Soon after settling in the area in late 1789, Frye, a Harvard University graduate, began advocating for the construction of a defensive fort to protect the new residents against attacks from Native Americans, said Crane. But residents resisted the idea, citing “The Treaty of Fort Harmar,” which was signed earlier that year, he said.

“He drew up some plans for a fort anyway,” said Crane.

And when a massacre of the settlers in nearby Big Bottom took place in early 1791, Frye’s foresight paid off and a fort was able to be quickly erected based on his unique three-sided design, said Crane.

Frye went on to do many well-documented things, such as teach, collect taxes, and serve on juries in nearby Marietta. However, his death and burial had always remained somewhat of a mystery, said Crane.

“We have always heard stories of an old, abandoned cemetery in downtown Waterford,” he said.

Local legends pointed to a plot of land behind the building that now houses Jukebox Pizza.

Existence of the cemetery itself has been well documented, said Crane.

For her 1997 book “Then and Now,” the late local historian Winnie Johnson researched the cemetery through various early 19th century deeds. She found references to a thirty-foot square burial plot reserved inside a specific plot of land, the boundaries of which are still visible on a modern tax map.

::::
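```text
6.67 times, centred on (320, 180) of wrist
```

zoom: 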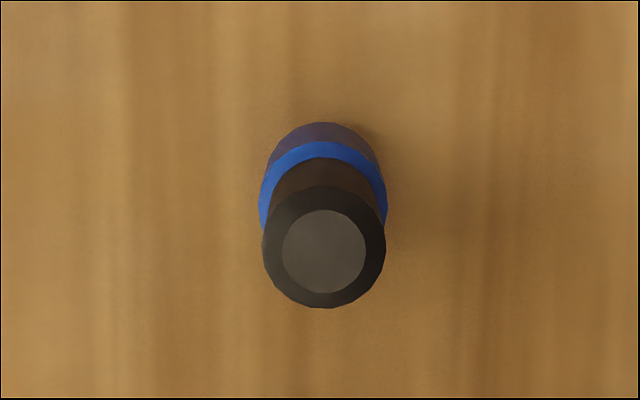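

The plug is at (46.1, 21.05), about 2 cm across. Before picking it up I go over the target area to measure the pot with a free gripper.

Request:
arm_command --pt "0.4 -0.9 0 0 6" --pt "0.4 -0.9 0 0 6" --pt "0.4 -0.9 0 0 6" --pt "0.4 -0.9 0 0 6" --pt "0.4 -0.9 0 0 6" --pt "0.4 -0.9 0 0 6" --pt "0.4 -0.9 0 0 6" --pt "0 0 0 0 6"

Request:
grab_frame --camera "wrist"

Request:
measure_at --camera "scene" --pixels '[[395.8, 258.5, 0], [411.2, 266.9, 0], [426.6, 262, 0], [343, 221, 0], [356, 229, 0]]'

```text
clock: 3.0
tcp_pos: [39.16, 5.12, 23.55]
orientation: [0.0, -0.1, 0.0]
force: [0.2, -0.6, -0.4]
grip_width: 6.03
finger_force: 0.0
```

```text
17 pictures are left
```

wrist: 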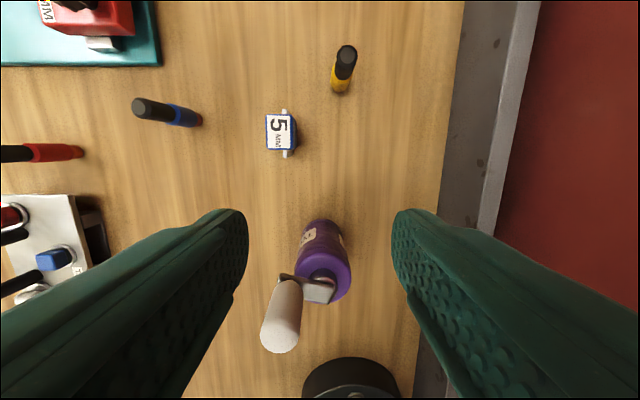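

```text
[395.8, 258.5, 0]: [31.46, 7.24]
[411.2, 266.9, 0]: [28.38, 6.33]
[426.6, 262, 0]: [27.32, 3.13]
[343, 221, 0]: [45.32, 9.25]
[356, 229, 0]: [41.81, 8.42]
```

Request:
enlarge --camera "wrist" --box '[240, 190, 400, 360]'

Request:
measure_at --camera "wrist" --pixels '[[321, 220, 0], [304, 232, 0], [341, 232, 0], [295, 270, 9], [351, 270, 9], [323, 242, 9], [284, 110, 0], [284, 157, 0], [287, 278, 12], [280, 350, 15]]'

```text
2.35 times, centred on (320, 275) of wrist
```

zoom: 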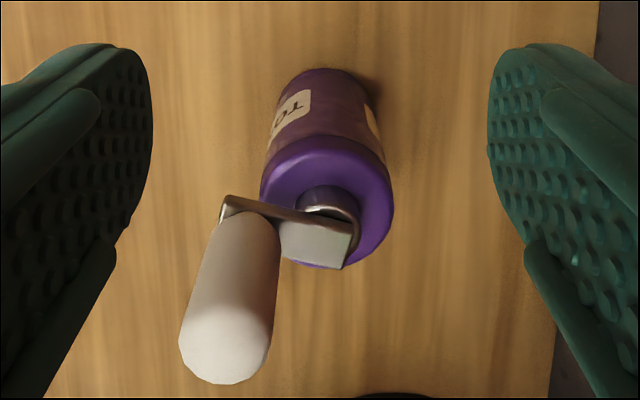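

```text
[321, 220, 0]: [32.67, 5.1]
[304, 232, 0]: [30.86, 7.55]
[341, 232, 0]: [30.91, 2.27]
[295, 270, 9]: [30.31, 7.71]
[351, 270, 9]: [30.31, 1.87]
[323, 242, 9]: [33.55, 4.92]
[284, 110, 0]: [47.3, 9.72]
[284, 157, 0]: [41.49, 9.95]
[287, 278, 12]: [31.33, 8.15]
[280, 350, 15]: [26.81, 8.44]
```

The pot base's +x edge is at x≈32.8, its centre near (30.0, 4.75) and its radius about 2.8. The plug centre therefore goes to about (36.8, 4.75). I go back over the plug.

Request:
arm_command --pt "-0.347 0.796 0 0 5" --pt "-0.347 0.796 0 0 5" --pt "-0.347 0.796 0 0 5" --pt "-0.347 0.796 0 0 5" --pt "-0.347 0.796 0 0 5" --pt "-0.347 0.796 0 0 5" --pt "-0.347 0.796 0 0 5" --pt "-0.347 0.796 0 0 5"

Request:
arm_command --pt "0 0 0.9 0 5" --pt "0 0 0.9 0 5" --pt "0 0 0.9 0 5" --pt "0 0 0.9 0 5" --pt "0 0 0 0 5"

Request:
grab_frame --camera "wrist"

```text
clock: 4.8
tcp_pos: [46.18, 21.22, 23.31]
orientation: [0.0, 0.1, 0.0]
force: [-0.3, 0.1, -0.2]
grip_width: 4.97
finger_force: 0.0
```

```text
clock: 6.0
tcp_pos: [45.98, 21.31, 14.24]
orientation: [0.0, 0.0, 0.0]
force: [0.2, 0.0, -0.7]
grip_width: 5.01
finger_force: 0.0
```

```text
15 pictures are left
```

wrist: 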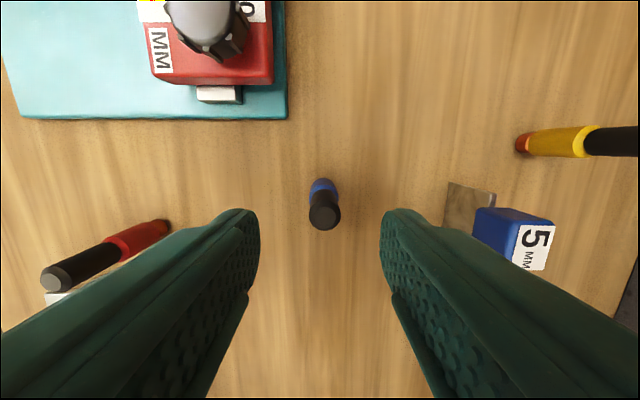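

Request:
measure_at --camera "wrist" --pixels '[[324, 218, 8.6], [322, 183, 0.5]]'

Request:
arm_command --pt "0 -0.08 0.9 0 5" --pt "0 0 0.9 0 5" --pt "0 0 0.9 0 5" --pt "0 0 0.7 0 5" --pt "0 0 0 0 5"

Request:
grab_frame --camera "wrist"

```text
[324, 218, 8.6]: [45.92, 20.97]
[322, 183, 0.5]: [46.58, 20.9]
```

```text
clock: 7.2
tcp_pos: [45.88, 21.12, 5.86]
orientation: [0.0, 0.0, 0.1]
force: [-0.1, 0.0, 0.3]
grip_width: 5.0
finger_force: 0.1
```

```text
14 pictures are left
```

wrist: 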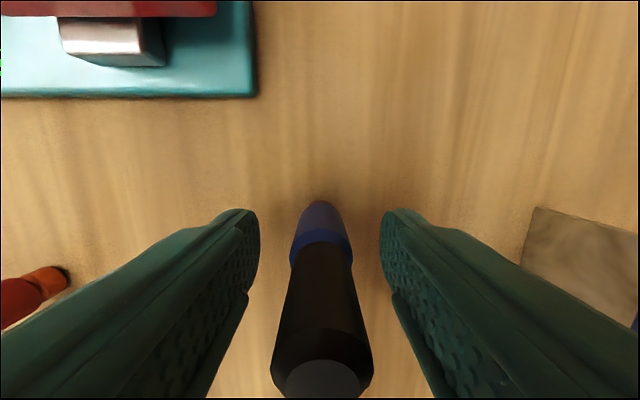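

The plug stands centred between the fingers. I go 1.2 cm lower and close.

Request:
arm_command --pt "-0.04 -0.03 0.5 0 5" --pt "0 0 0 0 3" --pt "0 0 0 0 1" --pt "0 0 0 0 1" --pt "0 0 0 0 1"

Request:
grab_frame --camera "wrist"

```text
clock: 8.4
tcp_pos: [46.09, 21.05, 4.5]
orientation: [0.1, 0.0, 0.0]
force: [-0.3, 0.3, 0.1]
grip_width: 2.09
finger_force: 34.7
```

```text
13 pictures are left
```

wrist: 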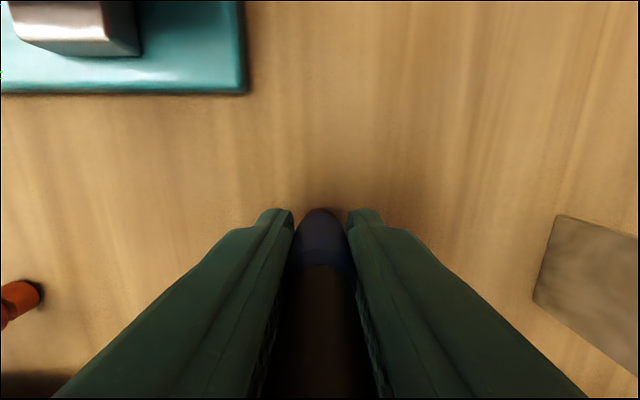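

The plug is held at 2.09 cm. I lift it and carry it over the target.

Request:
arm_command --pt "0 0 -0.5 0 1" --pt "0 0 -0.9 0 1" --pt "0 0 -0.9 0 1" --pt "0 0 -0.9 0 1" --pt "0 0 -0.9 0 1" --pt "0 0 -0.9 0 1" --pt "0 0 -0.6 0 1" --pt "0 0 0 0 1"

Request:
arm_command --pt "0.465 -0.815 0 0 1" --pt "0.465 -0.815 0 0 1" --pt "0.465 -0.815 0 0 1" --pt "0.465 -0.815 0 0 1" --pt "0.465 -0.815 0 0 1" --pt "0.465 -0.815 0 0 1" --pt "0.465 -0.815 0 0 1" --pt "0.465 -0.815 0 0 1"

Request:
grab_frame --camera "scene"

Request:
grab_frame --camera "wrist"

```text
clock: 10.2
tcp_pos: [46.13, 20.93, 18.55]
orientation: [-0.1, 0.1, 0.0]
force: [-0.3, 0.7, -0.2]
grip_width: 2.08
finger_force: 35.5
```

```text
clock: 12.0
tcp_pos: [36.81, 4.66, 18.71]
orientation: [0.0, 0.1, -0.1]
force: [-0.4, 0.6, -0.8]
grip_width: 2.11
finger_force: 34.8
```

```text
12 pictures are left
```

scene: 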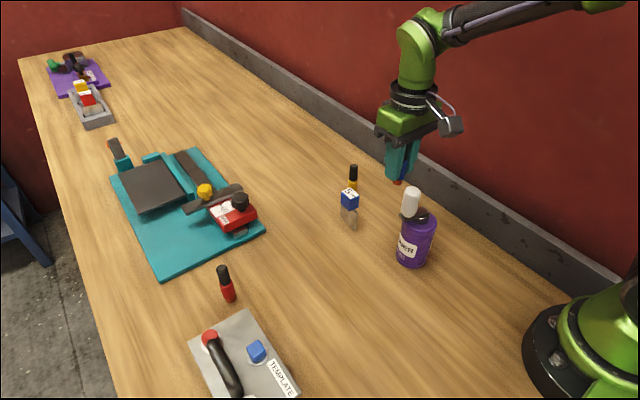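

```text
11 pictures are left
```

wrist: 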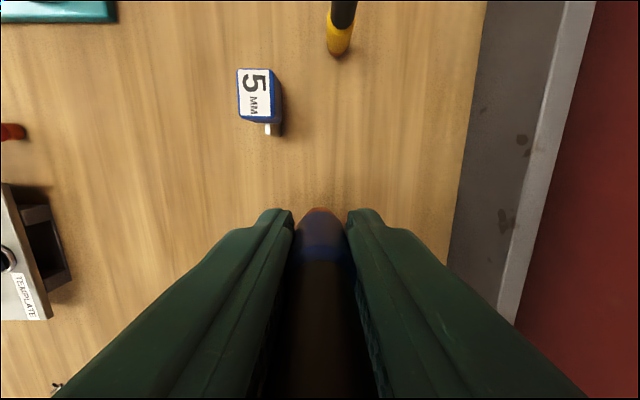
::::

Johnson also noted that the old cemetery was furthered evidenced by the spring Easter lilies that bloomed on that specific plot of land, which was nestled between what is now Mill Street and a set of railroad tracks, said Crane.

Though the area is now overtaken by trees, brush, and debris, the lilies do still bloom there, he said.

Since Frye, and other notable early settlers, such as Maj. Asa Coburn, were not buried with other contemporaries in the nearby Waterford Cemetery, the abandoned plot behind Jukebox Pizza seemed like a definite possibility. But with no remaining headstones, no one could tell.

That is at least, until Crane dug up a letter, written to The McConnelsville Herald in 1938, which connected Frye to the fabled cemetery.

“Someone had written to the Herald asking where Fort Frye had been built. And a judge here wrote back saying he didn’t know where the fort had been, but knew where Frye had been buried,” said Crane.

In the late 1800’s, the letter writer, Judge William H. Leeper, had co-owned Smiley and Leeper, where Jukebox Pizza sits today.

In the letter, Leeper recalled seeing around eight to 10 stones there, but could remember only two names, those of Frye and Coburn.

“A lot of people wonder why they wouldn’t have just buried them up in Waterford Cemetery,” said Crane.

Waterford Cemetery had already been founded by 1814, the year Frye died.

Explained Crane, it is likely Frye was buried there because the land for the cemetery had been donated by Frye’s friend, Dean Tyler, and was located near Tyler’s blockhouse.

It is hard to say what became of the cemetery.

Through 1828, the “public burying ground” was referenced in deeds, but when the property changed hands again in 1831, no reference to the cemetery was made, said Crane.

Zimmer said people often stopped caring for burial plots because new owners would rather use the space for a barn or a garden.

In Leeper’s letter, he recalls seeing neglected graves and toppled sandstone markers the year he bought the store, which he listed as 1874. However, deeds show that Leeper bought the store in 1881, and it is likely that he simply got the year wrong, said Crane.

Regardless, it is likely that Leeper’s recollection of the physical graves is one of the last. And only now, nearly 200 years after his death, has the location of Frye’s final resting place become known once again.